● **STATED GOAL**: Quote the whole listing exactly. Leave the pictures out of your copy. Write them as strings in a JSON array, leaving out blank lines.

-- Start of DATA BLOCK --

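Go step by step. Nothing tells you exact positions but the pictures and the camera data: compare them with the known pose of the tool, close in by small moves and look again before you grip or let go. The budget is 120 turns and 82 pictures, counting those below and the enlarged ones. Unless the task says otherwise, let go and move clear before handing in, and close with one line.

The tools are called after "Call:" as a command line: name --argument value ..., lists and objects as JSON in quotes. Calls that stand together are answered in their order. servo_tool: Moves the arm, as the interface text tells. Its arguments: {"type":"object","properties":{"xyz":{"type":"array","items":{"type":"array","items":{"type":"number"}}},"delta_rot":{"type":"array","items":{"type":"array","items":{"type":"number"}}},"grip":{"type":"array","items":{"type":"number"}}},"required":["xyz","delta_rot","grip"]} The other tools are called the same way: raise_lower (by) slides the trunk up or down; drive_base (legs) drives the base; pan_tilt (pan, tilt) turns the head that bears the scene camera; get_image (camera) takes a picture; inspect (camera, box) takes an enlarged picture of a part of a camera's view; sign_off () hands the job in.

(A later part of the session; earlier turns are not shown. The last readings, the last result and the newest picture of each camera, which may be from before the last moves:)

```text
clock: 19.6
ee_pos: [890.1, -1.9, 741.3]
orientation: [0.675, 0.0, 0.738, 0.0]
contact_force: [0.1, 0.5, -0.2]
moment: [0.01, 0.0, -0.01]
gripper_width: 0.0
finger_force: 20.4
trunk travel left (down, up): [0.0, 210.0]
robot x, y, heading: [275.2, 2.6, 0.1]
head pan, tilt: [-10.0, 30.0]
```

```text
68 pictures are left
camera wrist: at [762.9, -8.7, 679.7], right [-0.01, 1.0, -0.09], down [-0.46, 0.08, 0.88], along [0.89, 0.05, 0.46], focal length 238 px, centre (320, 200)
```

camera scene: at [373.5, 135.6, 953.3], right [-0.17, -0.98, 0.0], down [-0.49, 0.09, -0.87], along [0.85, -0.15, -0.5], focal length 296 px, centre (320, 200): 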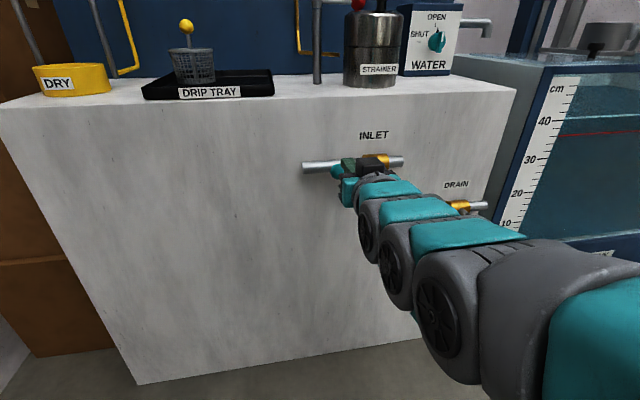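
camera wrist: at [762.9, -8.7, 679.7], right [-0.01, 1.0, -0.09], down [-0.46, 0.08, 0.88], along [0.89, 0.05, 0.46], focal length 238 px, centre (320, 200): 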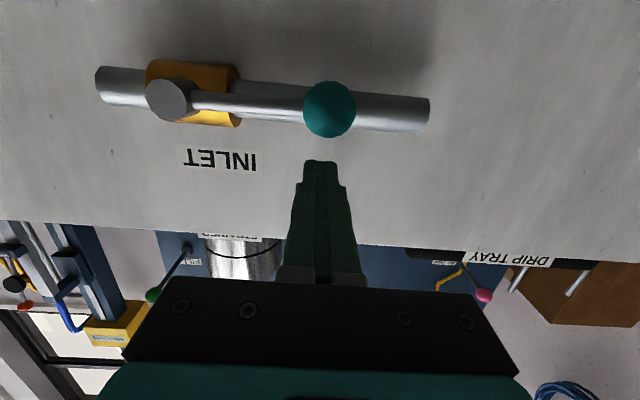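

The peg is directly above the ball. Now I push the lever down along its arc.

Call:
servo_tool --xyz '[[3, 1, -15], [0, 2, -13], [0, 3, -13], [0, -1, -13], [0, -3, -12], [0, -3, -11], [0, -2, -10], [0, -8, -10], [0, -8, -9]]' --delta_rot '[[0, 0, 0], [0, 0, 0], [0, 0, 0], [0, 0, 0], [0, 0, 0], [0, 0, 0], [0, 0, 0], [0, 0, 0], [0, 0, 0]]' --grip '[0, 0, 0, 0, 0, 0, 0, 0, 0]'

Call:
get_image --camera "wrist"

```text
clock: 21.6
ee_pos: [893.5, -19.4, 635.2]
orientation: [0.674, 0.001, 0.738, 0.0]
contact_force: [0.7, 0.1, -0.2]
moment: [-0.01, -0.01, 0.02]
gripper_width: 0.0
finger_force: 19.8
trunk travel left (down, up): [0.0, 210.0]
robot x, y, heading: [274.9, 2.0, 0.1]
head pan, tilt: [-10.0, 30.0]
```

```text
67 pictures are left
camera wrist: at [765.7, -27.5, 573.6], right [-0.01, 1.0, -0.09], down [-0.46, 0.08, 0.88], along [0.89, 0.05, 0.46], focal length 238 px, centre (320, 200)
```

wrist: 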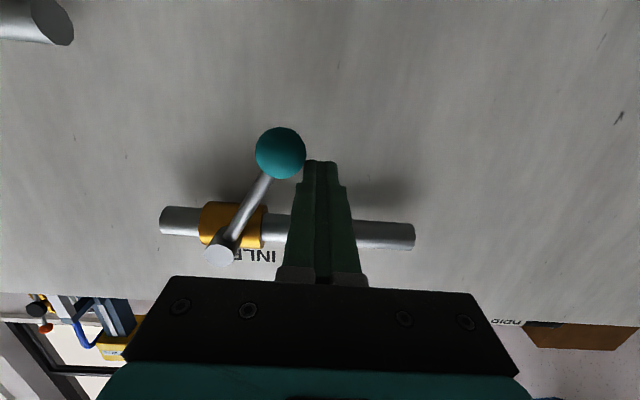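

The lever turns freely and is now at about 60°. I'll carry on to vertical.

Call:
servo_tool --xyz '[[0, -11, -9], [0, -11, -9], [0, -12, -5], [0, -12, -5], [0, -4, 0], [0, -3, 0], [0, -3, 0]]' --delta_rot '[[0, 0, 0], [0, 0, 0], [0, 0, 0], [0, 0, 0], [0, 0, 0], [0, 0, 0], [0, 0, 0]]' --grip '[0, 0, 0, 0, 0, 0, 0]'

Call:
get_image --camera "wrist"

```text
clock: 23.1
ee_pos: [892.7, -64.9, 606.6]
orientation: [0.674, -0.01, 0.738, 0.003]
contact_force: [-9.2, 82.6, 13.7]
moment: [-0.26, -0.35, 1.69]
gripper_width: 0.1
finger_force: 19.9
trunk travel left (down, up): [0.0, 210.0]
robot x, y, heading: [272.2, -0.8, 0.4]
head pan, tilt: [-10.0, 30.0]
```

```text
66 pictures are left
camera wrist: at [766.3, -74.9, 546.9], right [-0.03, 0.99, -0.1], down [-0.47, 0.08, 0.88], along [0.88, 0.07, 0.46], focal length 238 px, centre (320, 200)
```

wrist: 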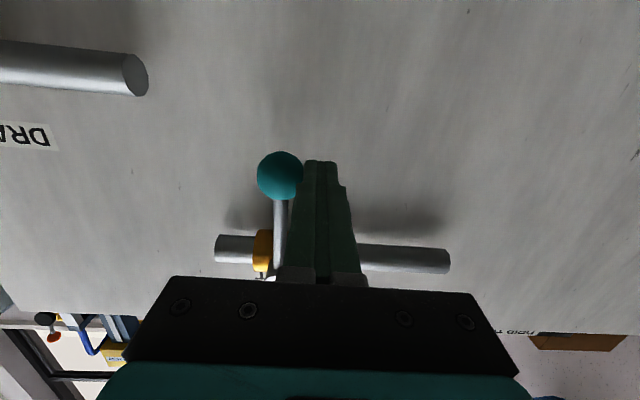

-- End of DATA BLOCK --

● **EXPECTED ANSWER**:
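[
  "Go step by step. Nothing tells you exact positions but the pictures and the camera data: compare them with the known pose of the tool, close in by small moves and look again before you grip or let go. The budget is 120 turns and 82 pictures, counting those below and the enlarged ones. Unless the task says otherwise, let go and move clear before handing in, and close with one line.",
  "The tools are called after \"Call:\" as a command line: name --argument value ..., lists and objects as JSON in quotes. Calls that stand together are answered in their order. servo_tool: Moves the arm, as the interface text tells. Its arguments: {\"type\":\"object\",\"properties\":{\"xyz\":{\"type\":\"array\",\"items\":{\"type\":\"array\",\"items\":{\"type\":\"number\"}}},\"delta_rot\":{\"type\":\"array\",\"items\":{\"type\":\"array\",\"items\":{\"type\":\"number\"}}},\"grip\":{\"type\":\"array\",\"items\":{\"type\":\"number\"}}},\"required\":[\"xyz\",\"delta_rot\",\"grip\"]} The other tools are called the same way: raise_lower (by) slides the trunk up or down; drive_base (legs) drives the base; pan_tilt (pan, tilt) turns the head that bears the scene camera; get_image (camera) takes a picture; inspect (camera, box) takes an enlarged picture of a part of a camera's view; sign_off () hands the job in.",
  "(A later part of the session; earlier turns are not shown. The last readings, the last result and the newest picture of each camera, which may be from before the last moves:)",
  "```text",
  "clock: 19.6",
  "ee_pos: [890.1, -1.9, 741.3]",
  "orientation: [0.675, 0.0, 0.738, 0.0]",
  "contact_force: [0.1, 0.5, -0.2]",
  "moment: [0.01, 0.0, -0.01]",
  "gripper_width: 0.0",
  "finger_force: 20.4",
  "trunk travel left (down, up): [0.0, 210.0]",
  "robot x, y, heading: [275.2, 2.6, 0.1]",
  "head pan, tilt: [-10.0, 30.0]",
  "```",
  "```text",
  "68 pictures are left",
  "camera wrist: at [762.9, -8.7, 679.7], right [-0.01, 1.0, -0.09], down [-0.46, 0.08, 0.88], along [0.89, 0.05, 0.46], focal length 238 px, centre (320, 200)",
  "```",
  "camera scene: at [373.5, 135.6, 953.3], right [-0.17, -0.98, 0.0], down [-0.49, 0.09, -0.87], along [0.85, -0.15, -0.5], focal length 296 px, centre (320, 200): ",
  "camera wrist: at [762.9, -8.7, 679.7], right [-0.01, 1.0, -0.09], down [-0.46, 0.08, 0.88], along [0.89, 0.05, 0.46], focal length 238 px, centre (320, 200): ",
  "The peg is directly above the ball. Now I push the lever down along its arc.",
  "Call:",
  "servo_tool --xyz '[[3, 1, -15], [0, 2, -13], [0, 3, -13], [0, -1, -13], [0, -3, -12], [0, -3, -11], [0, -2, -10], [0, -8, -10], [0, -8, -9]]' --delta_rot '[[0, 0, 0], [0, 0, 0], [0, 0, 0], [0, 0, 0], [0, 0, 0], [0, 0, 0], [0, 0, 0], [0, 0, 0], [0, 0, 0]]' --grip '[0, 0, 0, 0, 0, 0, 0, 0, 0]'",
  "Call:",
  "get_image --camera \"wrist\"",
  "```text",
  "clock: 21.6",
  "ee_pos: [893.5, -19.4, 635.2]",
  "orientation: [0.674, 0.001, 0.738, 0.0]",
  "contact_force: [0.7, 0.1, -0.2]",
  "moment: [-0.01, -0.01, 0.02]",
  "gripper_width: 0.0",
  "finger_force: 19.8",
  "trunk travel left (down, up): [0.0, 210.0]",
  "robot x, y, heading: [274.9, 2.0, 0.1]",
  "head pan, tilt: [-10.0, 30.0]",
  "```",
  "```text",
  "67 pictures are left",
  "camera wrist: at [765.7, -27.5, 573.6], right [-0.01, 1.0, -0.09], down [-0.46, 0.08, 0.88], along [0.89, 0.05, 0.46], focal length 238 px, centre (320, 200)",
  "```",
  "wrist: ",
  "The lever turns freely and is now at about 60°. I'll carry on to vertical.",
  "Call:",
  "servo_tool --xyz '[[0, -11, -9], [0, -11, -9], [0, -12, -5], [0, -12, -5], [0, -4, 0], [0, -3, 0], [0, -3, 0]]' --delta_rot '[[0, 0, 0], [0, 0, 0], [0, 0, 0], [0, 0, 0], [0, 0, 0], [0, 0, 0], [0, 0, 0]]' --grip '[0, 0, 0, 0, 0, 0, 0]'",
  "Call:",
  "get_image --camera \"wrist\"",
  "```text",
  "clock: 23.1",
  "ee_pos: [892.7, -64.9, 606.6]",
  "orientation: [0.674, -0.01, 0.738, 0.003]",
  "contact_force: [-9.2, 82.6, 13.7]",
  "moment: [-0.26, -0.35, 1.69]",
  "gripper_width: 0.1",
  "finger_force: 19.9",
  "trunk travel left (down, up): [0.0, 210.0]",
  "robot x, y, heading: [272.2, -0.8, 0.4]",
  "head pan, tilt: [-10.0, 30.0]",
  "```",
  "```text",
  "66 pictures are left",
  "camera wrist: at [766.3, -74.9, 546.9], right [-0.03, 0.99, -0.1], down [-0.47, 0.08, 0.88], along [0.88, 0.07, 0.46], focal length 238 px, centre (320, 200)",
  "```",
  "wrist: "
]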